Modified 7-deazapurine nucleoside analogues for the treatment of human African trypanosomiasis: towards a strong proof-of-concept.

01 January 2018 → Ongoing
Research Foundation - Flanders (FWO)
Research disciplines
No data available
HAT Human African trypanosomiasis sleeping sickness
Project description

Human African trypanosomiasis (HAT) or sleeping sickness is a parasitic disease transmitted by

tsetse flies with a relatively benign haemolymphatic followed by a lethal encephalitic stage.

Treatment is increasingly compromised by emergence of drug resistance in addition to the known

toxicity of current drugs. In response to this medical need, our previous hit-finding campaign

identified nucleoside analogues that are highly potent and selective against trypanosomes in vitro

and fully curative in vivo after oral administration (50 mg/kg for 5 days) in an acute mouse model.

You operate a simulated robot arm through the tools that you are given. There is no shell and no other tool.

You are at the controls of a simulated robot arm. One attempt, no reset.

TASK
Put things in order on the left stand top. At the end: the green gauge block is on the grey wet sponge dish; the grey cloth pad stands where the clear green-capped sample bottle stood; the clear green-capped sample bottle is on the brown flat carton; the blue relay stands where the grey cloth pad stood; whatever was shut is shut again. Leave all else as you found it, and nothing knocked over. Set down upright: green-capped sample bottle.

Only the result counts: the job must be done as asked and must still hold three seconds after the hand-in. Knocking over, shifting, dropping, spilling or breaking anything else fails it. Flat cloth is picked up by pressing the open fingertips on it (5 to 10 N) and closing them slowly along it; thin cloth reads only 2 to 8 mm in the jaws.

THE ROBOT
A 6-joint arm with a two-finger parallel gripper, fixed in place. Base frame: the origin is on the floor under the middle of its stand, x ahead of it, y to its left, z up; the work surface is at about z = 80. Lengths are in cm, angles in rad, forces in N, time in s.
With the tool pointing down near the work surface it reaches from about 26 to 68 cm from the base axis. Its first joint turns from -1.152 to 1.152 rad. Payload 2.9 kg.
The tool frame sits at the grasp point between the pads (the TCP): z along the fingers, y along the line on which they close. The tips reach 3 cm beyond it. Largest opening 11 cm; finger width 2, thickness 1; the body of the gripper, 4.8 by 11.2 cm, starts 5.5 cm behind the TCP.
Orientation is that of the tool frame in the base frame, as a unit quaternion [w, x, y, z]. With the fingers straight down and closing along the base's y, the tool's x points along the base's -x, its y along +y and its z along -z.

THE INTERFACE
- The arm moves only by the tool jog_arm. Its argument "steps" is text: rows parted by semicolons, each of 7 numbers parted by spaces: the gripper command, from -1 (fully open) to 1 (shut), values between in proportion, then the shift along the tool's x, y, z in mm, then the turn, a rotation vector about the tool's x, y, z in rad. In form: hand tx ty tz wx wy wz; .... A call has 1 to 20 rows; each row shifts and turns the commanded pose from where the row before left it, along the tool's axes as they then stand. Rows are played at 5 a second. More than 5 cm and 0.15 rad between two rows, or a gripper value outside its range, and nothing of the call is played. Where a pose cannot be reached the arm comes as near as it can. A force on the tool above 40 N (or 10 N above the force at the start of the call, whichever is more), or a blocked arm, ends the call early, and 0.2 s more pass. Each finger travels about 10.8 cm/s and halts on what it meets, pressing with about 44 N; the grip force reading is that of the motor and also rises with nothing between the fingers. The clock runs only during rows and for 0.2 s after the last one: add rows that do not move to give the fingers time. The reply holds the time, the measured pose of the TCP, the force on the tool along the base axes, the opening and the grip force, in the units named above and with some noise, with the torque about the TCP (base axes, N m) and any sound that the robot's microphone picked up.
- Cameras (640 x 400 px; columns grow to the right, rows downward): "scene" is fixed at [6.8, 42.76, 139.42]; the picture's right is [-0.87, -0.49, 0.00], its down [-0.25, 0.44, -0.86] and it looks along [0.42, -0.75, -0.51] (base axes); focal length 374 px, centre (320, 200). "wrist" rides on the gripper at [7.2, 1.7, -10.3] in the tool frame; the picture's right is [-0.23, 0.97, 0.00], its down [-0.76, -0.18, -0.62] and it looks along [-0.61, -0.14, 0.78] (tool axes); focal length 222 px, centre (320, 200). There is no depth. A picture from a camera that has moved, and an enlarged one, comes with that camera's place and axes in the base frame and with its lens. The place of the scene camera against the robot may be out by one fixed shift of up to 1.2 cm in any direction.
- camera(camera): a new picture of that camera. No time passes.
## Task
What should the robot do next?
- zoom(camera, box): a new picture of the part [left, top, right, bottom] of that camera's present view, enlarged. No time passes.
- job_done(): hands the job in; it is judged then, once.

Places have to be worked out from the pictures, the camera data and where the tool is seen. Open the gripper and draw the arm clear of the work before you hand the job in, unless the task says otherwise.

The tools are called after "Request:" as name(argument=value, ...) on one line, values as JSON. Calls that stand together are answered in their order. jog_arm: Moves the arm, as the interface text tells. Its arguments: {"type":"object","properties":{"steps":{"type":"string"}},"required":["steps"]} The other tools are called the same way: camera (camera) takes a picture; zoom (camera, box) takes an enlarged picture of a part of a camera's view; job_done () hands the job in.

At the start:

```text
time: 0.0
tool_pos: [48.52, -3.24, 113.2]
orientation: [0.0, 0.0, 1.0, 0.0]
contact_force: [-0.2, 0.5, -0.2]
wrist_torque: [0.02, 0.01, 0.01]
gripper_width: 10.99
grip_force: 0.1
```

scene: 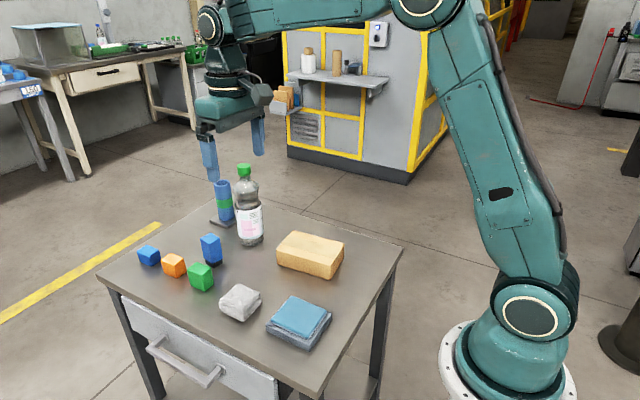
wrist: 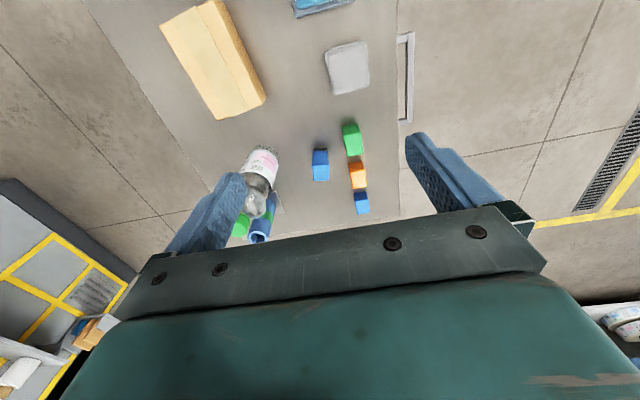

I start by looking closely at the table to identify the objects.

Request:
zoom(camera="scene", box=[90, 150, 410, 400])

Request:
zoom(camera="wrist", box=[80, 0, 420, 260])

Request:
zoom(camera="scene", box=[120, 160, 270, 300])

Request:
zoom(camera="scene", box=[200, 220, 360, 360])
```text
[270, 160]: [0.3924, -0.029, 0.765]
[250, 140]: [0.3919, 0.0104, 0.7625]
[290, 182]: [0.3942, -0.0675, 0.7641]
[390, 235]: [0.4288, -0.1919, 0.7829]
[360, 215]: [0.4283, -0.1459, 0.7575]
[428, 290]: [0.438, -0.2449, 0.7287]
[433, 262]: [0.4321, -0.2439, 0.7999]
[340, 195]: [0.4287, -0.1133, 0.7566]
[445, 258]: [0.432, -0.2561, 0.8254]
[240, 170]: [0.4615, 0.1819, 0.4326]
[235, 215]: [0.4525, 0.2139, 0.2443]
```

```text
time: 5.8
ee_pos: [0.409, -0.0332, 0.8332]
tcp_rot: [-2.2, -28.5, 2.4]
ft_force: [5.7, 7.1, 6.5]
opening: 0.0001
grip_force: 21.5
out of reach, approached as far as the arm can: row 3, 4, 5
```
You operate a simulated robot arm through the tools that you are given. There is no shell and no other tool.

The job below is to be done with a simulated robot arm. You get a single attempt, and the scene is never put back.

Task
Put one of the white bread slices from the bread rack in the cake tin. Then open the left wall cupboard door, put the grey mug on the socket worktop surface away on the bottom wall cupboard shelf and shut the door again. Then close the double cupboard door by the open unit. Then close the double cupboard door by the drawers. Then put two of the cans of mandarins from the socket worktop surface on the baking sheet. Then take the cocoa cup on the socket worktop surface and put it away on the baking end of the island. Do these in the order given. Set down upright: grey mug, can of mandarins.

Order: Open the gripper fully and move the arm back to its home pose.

This project will make a structure-activity relationship by expanding two novel compound series to

further optimize potency and to make drug uptake less dependent on a single transporter that is

prone to resistance development. The chemical synthesis will be combined with detailed evaluation

of compound efficacy using state-of-the art methodologies, including natural transmission models

and in vivo bioluminescent imaging to assess overall impact of treatment. Aiming to comply with the

desired target product profile for such drugs, potency will be evaluated in acute and chronic

infections with cerebral involvement. Most promising compounds will be subjected to identification

of the action mechanism using loss-of-function and protein biochemical approaches. Collectively,

this project aims at providing a convincing proof-of-concept for the use of nucleoside analogues for

the treatment of this neglected disease.